MBC Reveals Shocking Details About Mnet’s Terrible Treatment Of “Produce X 101” and “Idol School” Trainees
MBC‘s Newdesk ran a segment looking into several aspects of terrible treatment that trainees on Produce X 101 and Idol School received.
In their segment titled “The Unfair Power-trip By Massive Production Company CJ,” MBC once again interviewed former trainees who participated on both Produce X 101 and Idol School, who told their stories about their treatment in exchange for anonymity.
Beginning with Produce X 101, the trainee revealed the poor compensation they received for their appearance on the show.
We were given ₩100,000 KRW ($83.63 USD) for every episode that we appeared in.
We weren’t the underdogs, but more like just extras, and we had to bow our heads down and just do well, and just be careful in what we do, even if we didn’t like (the situation).

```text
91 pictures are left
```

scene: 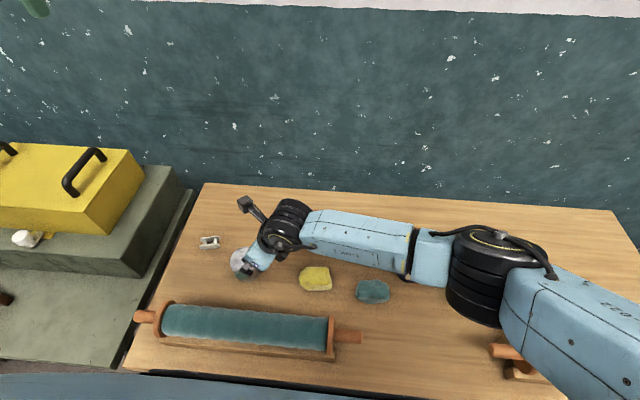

For each of the songs, the “underdogs” were just given ₩1,000,000 KRW (₩836.30 USD), and we weren’t given a portion of the extra profits.
— Produce X 101 trainee
An official from an entertainment agency also stated how the trainees would need to ask permission to do things, and how the companies didn’t get paid all of the money they were supposed to.
MBC also highlighted the treatment Idol School trainees received, with one trainee even comparing themselves to beggars.

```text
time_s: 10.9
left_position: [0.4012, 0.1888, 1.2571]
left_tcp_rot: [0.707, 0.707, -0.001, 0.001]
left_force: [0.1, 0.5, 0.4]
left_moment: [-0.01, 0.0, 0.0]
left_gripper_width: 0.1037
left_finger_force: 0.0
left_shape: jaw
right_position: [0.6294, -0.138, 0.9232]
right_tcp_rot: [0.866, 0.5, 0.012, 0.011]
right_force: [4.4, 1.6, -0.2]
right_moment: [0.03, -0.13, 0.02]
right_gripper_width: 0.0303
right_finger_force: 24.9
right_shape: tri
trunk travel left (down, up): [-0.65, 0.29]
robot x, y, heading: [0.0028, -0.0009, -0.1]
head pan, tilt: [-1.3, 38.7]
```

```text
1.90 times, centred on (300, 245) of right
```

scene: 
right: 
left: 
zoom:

We had to wear clothes suited for summer, throughout the winter. I even mentioned ‘this is how it would feel to be in the military.’ I was dying of the cold for 6 months, but we had to keep on wearing summer clothes. I kept on shivering.
— Idol School trainee “A”
The school allowed us to go to the store just one or two times a month. Because of that, some of the kids (trainees) would hide things like snacks in their hats or in their underwear, then they would all empty out their snacks from their underwear and share them together, like a group of homeless beggars.
— Idol School trainee “B”
Korea Music Copyright Association‘s secretary general Choi Kwang Ho commented how sometimes, agencies will compromise the safety and conditions for their trainees in order to try and get them to debut faster.
The agencies are operating under the position of ‘well, if the trainee’s ranking on the audition program goes up, then we can debut them in a much shorter time, and develop a variety of entertainment contents.
Whether there are human rights violations or unfair demands on the contracts, they are willing to take them (for the hope of hitting it big.)